Book Review: Mystery of the Moving Image by C.S. Poe

The Mystery of the Moving Image by C.S. Poe is the third book in the Snow & Winter series and what a third instalment it is! Amateur sleuth Sebastian Snow and his quirkiness is fast taking a place among my favorite sleuths! On to the review.

The Mystery of the Moving Image takes us back to New York and antique shop owner Sebastian Snow and police detective Calvin Winter, who have recently moved in together in a nice new apartment, after Sebastian’s was destroyed in the previous book. It all starts nice and easy, until a package shows up with an old kinetoscope and not just any, but one in excellent condition, but containing a murderous mystery that will not be let Sebastian be, no matter how hard he tries.

The story in The Mystery of the Moving Image focuses on this new mystery that shows up on Sebastian’s doorstep that hits close to home the further it evolves, but also on the deepening relationship between Calvin and Sebastian.

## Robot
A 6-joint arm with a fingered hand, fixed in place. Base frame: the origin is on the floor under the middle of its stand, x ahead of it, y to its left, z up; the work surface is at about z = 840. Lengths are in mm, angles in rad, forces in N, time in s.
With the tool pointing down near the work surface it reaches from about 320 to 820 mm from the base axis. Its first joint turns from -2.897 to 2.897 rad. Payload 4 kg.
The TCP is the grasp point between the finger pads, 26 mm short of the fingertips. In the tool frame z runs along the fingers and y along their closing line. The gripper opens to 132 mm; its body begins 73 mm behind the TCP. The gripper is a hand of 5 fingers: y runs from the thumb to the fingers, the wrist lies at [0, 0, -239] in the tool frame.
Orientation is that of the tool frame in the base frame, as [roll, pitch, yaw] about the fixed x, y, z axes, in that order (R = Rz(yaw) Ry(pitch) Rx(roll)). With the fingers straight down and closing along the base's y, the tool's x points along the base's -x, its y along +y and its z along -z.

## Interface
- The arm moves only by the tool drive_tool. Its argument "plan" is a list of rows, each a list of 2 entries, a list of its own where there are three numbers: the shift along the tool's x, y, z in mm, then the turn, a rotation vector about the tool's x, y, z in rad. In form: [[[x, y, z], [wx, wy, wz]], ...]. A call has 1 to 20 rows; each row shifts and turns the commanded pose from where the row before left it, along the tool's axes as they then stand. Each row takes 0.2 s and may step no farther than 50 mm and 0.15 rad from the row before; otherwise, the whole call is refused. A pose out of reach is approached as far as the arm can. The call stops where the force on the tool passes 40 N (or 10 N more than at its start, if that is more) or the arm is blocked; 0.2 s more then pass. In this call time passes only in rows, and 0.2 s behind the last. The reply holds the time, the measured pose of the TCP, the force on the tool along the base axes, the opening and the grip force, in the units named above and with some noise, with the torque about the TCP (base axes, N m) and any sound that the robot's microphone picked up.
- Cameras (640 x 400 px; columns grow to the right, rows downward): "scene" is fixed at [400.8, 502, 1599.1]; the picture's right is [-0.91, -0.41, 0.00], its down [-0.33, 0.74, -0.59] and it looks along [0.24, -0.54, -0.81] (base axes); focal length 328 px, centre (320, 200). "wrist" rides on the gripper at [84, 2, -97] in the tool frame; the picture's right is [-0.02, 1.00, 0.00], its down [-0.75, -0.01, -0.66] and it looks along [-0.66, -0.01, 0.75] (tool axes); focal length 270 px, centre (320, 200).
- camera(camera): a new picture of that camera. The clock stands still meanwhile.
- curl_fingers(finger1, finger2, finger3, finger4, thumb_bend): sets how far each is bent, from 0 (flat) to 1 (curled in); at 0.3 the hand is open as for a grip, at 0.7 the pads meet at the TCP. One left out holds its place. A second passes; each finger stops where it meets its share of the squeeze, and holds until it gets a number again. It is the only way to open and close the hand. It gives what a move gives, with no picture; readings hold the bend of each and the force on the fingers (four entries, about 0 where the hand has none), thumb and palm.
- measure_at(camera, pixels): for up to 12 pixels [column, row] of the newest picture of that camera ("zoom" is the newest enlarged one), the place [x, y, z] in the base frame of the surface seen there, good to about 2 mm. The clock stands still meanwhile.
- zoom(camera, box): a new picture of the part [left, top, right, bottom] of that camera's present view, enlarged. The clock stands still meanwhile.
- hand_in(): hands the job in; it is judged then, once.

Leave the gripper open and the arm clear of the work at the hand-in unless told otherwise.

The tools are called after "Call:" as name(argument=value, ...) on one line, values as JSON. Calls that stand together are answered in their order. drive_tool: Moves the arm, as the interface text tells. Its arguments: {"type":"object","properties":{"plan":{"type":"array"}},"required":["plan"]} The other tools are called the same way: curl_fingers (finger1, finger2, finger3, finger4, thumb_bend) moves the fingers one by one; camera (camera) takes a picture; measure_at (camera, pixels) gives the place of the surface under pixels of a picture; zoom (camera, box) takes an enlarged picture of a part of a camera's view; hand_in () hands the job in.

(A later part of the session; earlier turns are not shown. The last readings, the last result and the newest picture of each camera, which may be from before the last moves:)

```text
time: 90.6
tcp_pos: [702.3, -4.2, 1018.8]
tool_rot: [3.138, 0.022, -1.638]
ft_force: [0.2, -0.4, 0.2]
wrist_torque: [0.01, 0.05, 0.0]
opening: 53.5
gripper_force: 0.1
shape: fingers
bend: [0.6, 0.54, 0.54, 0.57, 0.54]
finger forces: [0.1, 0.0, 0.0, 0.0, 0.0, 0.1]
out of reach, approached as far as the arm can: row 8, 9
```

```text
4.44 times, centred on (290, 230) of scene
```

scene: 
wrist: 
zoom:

With every book a new layer is added to their romance along with a deeper understanding and just utter cuteness! Though there is no denying the both of them are also stubborn.

I really liked this new instalment. The mystery is unique and intriguing and most definitely not boring. While Sebastian is unique in his own way, he is a sleuth you have to like, but I think that is no problem at all. Also definitely not boring is how Sebastian and Calvin work together despite their own hobbles, such as Calvin’s PTSD and Sebastian’s in ability to leave a mystery alone.

The Mystery of the Moving Image can’t (and shouldn’t) be read on its own, but the other books in this series – and this one as well – are stories I can recommend reading!

 

The Mystery of the Moving Image Book Cover The Mystery of the Moving Image
Snow & Winter #3
C.S. Poe
Mystery, LGBTQ, romance
DSP Publications
September 11, 2018
214
A Copy was provided by the author

It’s summer in New York City, and antique shop owner Sebastian Snow is taking the next big step in his relationship with NYPD homicide detective, Calvin Winter: they’re moving in together. What should have been a wonderful week of playing house and celebrating Calvin’s birthday comes to an abrupt end when a mysterious package arrives at the Emporium.

Inside is a Thomas Edison Kinetoscope, a movie viewer from the nineteenth century, invented by the grandfather of modern cinema, W. K. L. Dickson. And along with it, footage of a murder that took place over a hundred years ago.

Sebastian resists the urge to start sleuthing, even if the culprit is long dead and there’s no apparent danger. But break-ins at the Emporium, a robbery, and dead bodies aren’t as easy to ignore, and Sebastian soon realizes that the century-old murder will lead him to a modern-day killer.

However, even with Sebastian’s vast knowledge of Victorian America and his unrelenting perseverance in the face of danger, this may be the one mystery he won’t survive.